Green Circuits: Helping Electronics Manufacturers Thrive in San Jose, Now and in the Future
SFMade launched Manufacture : San Jose to drive resources, knowledge, and visibility to the city’s more than 1200 manufacturers, like Green Circuits.
In 2018, SFMade, in partnership with the City of San Jose and CMTC (California Manufacturing Technology Consulting) launched Manufacture : San Jose (MFG:SJ). Its mission: to drive resources, knowledge, and visibility to the city’s more than 1200 manufacturers and the 65,000 people they employ. MFG:SJ supports and strengthens the sector by delivering an integrated suite of advising, education, workforce training, and hiring services for locally owned and operated manufacturing companies.
Green Circuits was one of the first companies eager to partner with MFG:SJ. For more than 20 years, the San Jose-based company has provided high-quality design, prototyping, and full-scale production services for all types of printed circuit boards and complex systems. Their clients include some of the world’s largest companies, representing a wide variety of industries, including consumer electronics, health tech, aerospace, and defense.
As a long-time Silicon Valley business, Green Circuits has seen the waxing and waning of the electronics manufacturing industry in the Bay Area and the exodus of skilled labor.
“There’s been a huge escape of manufacturing skill, talent, and knowhow,” said Green Circuits President & COO Roger Malmrose. “A lot of companies that manufactured in the Bay Area in the old days moved overseas. We need to do what we can to keep the US and the Bay Area strong. SFMade and Manufacture : San Jose can play a crucial role in helping to protect and grow this sector.”
“Part of Manufacture : San Jose’s emphasis is to say ‘there is a lot of manufacturing intelligence here, and we would like to broaden it further,’ especially because we have geopolitical issues that can cause turmoil in the electronics world,” he said.
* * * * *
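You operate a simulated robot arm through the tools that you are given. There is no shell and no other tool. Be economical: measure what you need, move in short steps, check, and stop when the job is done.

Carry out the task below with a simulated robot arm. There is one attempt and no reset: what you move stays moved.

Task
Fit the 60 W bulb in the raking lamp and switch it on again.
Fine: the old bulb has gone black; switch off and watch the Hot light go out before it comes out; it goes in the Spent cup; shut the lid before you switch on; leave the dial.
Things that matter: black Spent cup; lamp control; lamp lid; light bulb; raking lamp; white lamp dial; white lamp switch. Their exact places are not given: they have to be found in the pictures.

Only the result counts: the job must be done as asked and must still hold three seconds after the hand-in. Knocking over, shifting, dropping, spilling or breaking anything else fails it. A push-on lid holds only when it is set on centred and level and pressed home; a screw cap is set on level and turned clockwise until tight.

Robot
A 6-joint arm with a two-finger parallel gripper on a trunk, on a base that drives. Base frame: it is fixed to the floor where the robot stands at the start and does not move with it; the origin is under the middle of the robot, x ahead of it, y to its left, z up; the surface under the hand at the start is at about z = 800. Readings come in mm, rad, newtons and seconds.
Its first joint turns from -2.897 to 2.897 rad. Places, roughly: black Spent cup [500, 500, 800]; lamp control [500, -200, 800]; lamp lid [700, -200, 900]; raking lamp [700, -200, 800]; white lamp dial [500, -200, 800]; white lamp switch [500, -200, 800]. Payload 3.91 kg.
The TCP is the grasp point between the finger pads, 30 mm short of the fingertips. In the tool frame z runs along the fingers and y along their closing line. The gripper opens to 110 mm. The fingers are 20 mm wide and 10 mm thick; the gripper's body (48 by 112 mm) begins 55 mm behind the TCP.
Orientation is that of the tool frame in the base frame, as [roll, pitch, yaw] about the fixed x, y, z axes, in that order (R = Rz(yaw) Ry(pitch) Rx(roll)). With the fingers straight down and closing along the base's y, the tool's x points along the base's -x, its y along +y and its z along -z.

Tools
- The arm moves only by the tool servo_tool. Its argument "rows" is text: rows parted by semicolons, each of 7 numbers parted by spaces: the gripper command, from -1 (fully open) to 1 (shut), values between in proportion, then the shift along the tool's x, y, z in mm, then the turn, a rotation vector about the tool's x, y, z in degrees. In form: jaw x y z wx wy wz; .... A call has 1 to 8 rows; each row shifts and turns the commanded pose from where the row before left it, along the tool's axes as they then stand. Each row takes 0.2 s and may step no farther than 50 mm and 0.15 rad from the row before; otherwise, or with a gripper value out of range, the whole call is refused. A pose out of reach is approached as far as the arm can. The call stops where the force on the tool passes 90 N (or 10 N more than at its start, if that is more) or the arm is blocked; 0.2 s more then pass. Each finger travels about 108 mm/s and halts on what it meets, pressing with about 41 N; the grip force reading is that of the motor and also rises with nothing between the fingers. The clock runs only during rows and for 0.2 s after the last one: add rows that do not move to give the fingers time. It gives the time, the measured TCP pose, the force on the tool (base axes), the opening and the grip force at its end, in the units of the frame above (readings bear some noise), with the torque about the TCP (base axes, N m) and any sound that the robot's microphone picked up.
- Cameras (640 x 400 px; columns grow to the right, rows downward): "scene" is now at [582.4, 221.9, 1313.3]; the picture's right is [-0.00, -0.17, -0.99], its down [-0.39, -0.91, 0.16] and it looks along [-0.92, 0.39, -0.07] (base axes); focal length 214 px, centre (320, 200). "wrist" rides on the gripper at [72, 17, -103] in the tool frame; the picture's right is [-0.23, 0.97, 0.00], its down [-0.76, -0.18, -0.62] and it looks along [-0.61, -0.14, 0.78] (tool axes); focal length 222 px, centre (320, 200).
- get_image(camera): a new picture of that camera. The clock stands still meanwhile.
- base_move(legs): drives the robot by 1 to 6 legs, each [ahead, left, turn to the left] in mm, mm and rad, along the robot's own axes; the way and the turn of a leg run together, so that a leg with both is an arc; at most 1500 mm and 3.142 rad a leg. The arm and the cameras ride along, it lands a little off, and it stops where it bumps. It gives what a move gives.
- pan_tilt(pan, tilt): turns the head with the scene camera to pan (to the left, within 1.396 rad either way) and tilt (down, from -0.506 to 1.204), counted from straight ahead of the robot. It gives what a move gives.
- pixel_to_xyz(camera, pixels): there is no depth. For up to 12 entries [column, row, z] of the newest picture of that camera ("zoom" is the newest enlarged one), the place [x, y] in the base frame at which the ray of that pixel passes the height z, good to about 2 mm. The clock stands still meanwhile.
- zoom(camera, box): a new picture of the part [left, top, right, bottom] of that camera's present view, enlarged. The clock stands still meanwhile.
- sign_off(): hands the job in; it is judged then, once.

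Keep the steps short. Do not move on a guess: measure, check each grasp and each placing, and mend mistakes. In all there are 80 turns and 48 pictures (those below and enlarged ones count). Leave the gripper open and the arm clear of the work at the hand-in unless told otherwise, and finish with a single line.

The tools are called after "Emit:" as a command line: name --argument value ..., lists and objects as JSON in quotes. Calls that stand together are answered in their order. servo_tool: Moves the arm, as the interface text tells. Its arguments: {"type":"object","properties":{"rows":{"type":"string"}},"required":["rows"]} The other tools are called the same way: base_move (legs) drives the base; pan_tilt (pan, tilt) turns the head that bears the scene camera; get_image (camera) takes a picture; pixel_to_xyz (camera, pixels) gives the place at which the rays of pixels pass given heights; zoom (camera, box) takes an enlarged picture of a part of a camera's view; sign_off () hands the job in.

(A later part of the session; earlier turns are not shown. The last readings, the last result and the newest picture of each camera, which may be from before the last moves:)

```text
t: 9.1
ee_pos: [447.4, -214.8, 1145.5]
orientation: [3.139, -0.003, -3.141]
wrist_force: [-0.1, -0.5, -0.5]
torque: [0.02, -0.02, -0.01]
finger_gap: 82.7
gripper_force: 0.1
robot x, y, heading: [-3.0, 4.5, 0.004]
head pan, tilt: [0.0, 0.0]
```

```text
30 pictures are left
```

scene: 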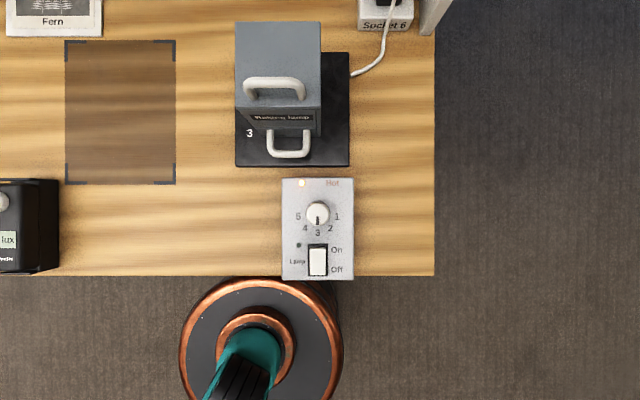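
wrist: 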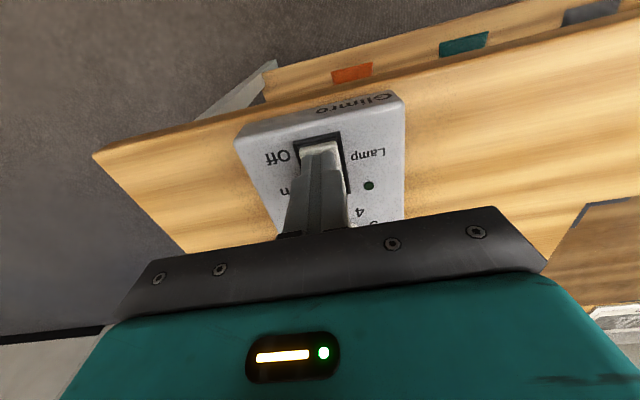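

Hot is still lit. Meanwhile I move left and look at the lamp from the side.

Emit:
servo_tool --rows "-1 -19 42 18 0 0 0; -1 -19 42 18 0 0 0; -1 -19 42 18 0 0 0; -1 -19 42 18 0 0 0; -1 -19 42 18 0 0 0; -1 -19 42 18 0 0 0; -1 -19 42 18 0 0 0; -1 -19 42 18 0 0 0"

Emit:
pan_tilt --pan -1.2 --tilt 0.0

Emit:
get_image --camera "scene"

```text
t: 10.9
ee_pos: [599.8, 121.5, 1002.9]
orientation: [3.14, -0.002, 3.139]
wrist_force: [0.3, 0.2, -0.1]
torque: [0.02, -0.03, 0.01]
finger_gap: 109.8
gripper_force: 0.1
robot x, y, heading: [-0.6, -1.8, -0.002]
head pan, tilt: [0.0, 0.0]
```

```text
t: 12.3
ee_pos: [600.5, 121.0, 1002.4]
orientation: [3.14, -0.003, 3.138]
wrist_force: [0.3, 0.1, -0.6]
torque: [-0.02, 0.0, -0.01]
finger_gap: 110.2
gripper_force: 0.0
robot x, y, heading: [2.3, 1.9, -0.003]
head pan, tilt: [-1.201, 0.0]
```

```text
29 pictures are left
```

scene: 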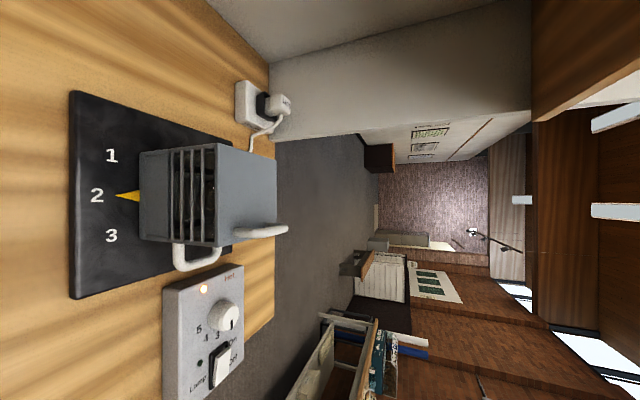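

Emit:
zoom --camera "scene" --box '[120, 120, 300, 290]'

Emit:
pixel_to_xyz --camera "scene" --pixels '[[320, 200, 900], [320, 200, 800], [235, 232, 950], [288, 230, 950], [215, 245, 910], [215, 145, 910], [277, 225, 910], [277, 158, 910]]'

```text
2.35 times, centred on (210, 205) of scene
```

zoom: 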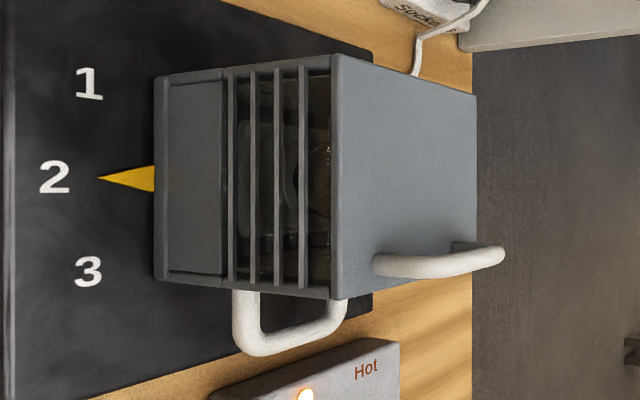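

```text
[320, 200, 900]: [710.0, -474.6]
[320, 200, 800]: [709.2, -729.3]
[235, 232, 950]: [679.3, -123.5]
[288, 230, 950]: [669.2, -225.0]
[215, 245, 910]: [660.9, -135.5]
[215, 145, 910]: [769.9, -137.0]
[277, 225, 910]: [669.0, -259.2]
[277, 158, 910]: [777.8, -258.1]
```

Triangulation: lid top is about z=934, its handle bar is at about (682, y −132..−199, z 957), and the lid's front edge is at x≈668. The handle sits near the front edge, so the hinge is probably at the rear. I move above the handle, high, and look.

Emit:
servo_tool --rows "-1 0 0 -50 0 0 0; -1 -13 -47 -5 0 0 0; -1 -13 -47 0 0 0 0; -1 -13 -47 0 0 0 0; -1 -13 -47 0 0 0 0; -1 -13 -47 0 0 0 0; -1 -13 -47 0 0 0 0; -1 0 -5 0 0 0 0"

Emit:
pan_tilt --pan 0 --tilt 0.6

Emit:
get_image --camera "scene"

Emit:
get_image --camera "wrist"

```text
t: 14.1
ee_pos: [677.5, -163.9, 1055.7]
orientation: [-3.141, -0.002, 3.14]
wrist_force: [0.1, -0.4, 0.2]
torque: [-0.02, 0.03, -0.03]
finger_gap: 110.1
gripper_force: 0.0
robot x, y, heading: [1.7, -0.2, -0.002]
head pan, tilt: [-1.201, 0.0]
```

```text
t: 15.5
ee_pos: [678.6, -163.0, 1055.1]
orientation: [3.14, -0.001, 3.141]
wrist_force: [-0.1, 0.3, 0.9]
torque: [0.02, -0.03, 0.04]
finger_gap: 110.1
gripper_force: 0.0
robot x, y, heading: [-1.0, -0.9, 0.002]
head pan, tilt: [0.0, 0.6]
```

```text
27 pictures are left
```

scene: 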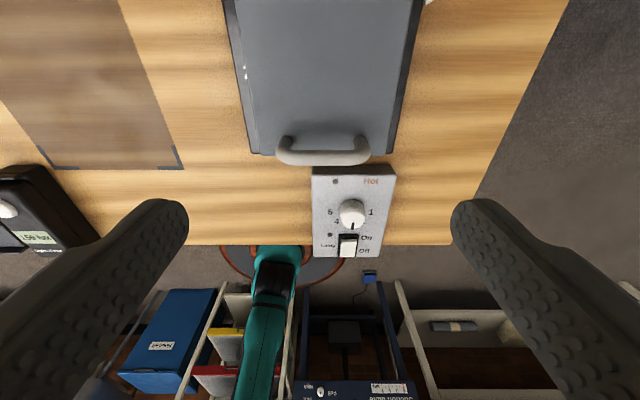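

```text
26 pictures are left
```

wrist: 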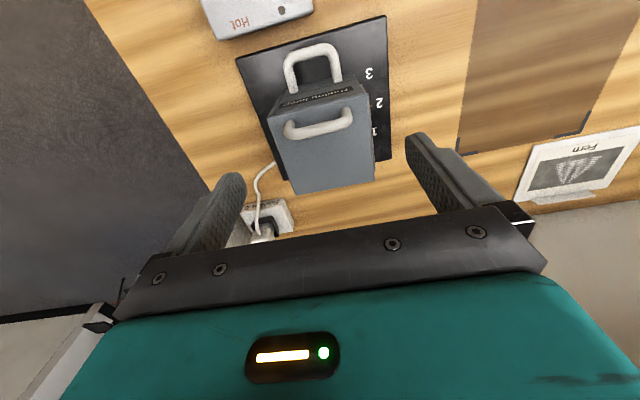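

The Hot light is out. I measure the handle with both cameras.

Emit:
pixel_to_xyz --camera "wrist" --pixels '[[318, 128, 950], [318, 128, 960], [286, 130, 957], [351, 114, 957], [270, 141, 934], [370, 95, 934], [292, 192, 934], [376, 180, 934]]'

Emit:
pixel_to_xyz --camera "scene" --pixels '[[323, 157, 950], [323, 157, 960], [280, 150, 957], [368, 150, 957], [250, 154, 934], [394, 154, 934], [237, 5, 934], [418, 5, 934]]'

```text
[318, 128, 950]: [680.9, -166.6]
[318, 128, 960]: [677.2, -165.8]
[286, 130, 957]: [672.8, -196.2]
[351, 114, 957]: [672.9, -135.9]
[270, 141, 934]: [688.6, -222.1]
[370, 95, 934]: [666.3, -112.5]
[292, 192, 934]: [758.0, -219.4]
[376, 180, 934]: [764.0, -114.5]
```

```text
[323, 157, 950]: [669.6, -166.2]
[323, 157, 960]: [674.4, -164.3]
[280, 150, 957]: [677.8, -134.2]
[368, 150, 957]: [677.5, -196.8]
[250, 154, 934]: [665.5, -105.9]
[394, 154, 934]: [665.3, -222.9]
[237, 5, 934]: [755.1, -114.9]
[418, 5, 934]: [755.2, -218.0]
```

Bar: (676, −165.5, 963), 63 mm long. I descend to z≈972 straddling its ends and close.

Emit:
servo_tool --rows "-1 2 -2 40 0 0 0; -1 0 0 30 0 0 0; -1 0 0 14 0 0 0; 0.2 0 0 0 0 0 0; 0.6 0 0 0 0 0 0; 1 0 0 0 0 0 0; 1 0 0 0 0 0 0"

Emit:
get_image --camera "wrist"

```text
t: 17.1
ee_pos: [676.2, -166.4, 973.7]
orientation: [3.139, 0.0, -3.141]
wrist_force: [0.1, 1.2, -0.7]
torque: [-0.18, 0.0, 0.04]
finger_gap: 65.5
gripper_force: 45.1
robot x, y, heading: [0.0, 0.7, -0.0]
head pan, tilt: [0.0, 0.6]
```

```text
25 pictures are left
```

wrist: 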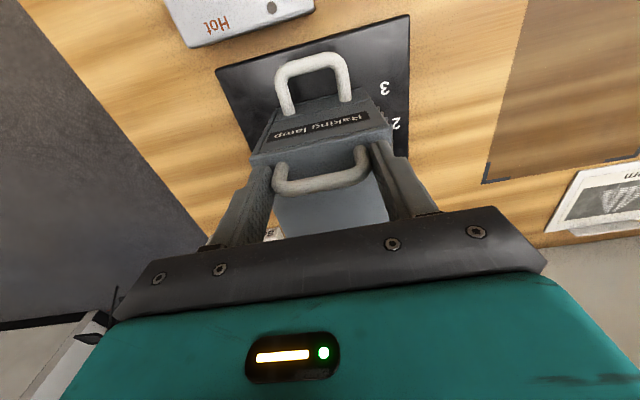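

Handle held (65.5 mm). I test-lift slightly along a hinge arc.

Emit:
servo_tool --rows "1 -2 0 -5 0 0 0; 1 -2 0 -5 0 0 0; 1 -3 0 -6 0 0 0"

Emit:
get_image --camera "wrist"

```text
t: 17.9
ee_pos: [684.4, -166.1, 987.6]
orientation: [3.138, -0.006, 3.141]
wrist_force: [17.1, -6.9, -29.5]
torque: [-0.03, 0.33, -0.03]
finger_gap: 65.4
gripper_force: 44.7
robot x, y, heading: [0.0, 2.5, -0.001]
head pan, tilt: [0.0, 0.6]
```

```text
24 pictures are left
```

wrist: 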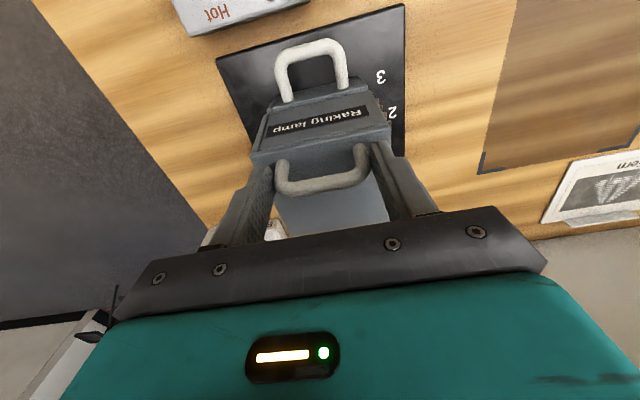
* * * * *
MFG:SJ published a report in January 2020 that found that the majority of San Jose’s manufacturing employment is in businesses like Green Circuits—design and fabrication of business-to-business products, including semiconductors, computers, communications equipment, medical devices, and aerospace and automotive components, but when many people think of Silicon Valley, they envision only software being built there. Malmrose would like to change that perception.
“There is no software without hardware,” said Malmrose. “The software has to run on computers, which requires circuit boards and microprocessors. Manufacture : San Jose has been really great about educating people about that.”
MFG:SJ is also raising awareness of manufacturing’s impact on equity. More than any other sector, manufacturing offers the potential for residents without experience or significant educational attainment to build livelihoods through living-wage employment.
Through its Hiring Made Better program, MFG:SJ is connecting companies like Green Circuits to potential employees through its job board and network of local workforce partners, who find qualified candidates to fill open positions. These organizations serve people with barriers to employment, such as low-income people, people with disabilities, veterans, and people re-entering society after incarceration.
Green Circuits is a great example of a company that hires entry-level candidates from these communities and provides them with ongoing, on-the-job training.
“A lot of the manufacturers we work with in San Jose are willing to take entry-level candidates and train them for whatever roles they are interested in pursuing,” said Michael Erickson, MFG:SJ Regional Director. “This helps people get jobs that they love—jobs that pay better than average.”
Also important to the health of the sector is building a pipeline of future workers. Green Circuits is an active participant in MFG:SJ’s Inside Manufacturing youth career exposure program, which leads youth on tours of manufacturing facilities and offers internships at participating companies. Green Circuits has also led tours during National Manufacturing Week.
“We are working in conjunction with the City of San Jose and Manufacture : San Jose to provide exposure to people who otherwise might not have an idea of what this industry is about,” said Malmrose. “We have had students from high schools and Evergreen Community College come and do internships.”
“We like to promote young kids to get involved in science and engineering,” said Tuan Tran, Green Circuits Director of Customer Solutions. “The more we can get youth excited about this, it will be better for everyone in the long run.”
These programs are of long-term importance for a city where the gap between rich and poor is growing at the second fastest rate in the nation. As an industry that provides the possibility for residents from all walks of life to enter the mainstream economy, to advance their skills, and to attain economic self-sufficiency, manufacturing holds enormous promise to help close that gap.
“Manufacturing offers San Jose residents access to a career path that can keep people living and thriving locally,” says Erickson. “It is one of the few sectors capable of moving the needle in a positive direction around economic equity in a time when regionally we are seeing more inequitable distribution of income and wealth than ever before.”